** BEGIN Data provided **

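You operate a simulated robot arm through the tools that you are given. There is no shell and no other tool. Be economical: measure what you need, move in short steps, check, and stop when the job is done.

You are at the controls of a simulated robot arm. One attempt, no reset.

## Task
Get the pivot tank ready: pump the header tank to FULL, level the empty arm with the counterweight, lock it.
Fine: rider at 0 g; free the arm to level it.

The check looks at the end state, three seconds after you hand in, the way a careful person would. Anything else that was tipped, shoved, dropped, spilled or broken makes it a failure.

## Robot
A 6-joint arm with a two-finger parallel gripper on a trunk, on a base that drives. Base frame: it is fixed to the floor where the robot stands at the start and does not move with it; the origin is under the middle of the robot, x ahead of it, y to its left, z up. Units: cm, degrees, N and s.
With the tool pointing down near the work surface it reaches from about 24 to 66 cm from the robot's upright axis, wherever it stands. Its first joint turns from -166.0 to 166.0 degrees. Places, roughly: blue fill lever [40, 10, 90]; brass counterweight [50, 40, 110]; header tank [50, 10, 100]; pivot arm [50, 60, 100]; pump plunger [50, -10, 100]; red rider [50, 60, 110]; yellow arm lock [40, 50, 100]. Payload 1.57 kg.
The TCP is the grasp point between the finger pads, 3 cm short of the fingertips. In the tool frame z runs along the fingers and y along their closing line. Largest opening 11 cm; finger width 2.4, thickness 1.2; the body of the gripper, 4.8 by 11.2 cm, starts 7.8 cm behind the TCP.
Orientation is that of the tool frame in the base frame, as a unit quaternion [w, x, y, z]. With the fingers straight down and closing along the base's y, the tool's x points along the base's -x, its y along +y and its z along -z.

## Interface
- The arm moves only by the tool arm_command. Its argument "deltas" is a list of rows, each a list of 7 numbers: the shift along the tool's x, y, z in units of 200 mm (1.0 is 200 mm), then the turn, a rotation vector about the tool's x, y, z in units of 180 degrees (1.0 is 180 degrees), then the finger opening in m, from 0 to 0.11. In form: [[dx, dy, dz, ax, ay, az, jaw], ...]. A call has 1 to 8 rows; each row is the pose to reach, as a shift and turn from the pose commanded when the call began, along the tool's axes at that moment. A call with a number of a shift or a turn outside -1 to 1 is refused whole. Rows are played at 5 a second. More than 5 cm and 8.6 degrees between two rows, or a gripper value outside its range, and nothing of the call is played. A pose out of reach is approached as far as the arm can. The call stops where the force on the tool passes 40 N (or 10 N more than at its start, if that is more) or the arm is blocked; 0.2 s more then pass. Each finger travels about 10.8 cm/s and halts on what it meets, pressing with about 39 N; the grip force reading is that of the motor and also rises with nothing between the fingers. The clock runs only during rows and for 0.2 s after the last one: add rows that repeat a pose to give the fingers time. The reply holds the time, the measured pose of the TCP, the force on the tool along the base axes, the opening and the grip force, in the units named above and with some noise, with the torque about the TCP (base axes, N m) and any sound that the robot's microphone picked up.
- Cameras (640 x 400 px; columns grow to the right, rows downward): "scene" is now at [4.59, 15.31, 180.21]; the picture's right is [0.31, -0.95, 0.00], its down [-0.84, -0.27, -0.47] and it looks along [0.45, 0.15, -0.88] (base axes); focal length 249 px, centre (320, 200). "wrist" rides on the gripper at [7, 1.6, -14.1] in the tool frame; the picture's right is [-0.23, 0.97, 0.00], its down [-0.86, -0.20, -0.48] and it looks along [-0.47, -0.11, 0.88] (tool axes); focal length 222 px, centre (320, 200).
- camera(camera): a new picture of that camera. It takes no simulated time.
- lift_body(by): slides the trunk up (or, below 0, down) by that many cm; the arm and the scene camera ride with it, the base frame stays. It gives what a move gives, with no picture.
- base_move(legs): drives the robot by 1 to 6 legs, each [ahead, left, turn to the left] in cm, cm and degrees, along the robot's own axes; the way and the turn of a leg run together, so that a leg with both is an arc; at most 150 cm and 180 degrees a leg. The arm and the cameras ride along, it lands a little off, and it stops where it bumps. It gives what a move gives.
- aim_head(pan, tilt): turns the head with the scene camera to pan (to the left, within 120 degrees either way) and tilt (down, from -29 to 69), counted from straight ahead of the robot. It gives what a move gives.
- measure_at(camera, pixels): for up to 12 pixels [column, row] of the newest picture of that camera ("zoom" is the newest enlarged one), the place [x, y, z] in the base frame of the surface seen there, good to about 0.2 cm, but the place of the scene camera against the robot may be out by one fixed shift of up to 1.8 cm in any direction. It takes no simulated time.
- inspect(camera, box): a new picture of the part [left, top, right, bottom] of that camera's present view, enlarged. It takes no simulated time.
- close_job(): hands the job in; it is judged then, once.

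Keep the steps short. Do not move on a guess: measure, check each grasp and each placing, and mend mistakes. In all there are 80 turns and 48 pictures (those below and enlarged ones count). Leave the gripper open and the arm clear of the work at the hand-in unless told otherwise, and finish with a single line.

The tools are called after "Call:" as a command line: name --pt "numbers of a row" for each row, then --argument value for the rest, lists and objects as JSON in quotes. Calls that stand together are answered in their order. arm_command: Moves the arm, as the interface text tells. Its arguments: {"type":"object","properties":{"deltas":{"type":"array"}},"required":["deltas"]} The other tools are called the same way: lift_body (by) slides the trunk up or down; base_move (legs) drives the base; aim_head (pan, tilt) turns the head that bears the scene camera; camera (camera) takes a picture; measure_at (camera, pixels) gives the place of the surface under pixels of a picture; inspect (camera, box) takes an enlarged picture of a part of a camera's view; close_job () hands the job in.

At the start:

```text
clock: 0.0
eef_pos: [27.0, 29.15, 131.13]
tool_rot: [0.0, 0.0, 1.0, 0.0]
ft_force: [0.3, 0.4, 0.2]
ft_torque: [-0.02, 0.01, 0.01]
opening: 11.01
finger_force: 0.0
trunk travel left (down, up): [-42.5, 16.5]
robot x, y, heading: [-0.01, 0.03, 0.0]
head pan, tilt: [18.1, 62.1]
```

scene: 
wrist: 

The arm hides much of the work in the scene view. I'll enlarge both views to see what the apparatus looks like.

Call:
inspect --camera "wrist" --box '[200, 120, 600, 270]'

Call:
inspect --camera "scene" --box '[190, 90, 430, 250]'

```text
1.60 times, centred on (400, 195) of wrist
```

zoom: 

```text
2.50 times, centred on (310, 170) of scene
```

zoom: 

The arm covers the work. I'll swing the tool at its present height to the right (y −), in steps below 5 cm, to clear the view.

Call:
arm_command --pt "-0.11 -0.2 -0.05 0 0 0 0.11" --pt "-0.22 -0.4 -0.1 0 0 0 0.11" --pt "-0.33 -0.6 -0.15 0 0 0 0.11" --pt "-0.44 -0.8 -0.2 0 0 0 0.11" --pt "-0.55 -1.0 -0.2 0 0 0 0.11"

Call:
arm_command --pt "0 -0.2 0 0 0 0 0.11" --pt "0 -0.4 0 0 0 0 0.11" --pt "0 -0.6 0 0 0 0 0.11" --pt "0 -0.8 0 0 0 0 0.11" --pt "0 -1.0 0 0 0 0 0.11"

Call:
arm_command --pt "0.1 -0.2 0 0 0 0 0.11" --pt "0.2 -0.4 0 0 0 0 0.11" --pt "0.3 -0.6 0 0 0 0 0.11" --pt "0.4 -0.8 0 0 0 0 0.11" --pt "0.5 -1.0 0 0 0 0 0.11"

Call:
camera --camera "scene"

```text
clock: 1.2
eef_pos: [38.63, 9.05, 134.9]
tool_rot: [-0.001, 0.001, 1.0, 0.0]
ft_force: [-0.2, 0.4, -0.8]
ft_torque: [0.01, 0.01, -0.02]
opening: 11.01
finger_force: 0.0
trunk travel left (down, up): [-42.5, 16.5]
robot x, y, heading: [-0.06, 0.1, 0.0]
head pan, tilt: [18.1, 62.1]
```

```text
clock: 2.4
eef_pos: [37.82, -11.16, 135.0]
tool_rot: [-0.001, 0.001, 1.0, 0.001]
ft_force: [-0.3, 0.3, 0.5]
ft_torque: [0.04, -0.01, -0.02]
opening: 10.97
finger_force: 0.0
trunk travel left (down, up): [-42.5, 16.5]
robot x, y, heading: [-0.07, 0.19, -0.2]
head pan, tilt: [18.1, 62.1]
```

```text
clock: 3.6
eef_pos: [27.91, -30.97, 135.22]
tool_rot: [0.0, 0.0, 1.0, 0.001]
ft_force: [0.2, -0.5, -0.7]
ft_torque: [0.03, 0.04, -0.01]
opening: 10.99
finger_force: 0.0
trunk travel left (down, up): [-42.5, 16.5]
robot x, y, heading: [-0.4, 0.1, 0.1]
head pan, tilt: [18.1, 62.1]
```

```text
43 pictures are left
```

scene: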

** END Data provided **

**Goal**
Show each line holding the word "counterweight".

**The completed task**
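Get the pivot tank ready: pump the header tank to FULL, level the empty arm with the counterweight, lock it.
With the tool pointing down near the work surface it reaches from about 24 to 66 cm from the robot's upright axis, wherever it stands. Its first joint turns from -166.0 to 166.0 degrees. Places, roughly: blue fill lever [40, 10, 90]; brass counterweight [50, 40, 110]; header tank [50, 10, 100]; pivot arm [50, 60, 100]; pump plunger [50, -10, 100]; red rider [50, 60, 110]; yellow arm lock [40, 50, 100]. Payload 1.57 kg.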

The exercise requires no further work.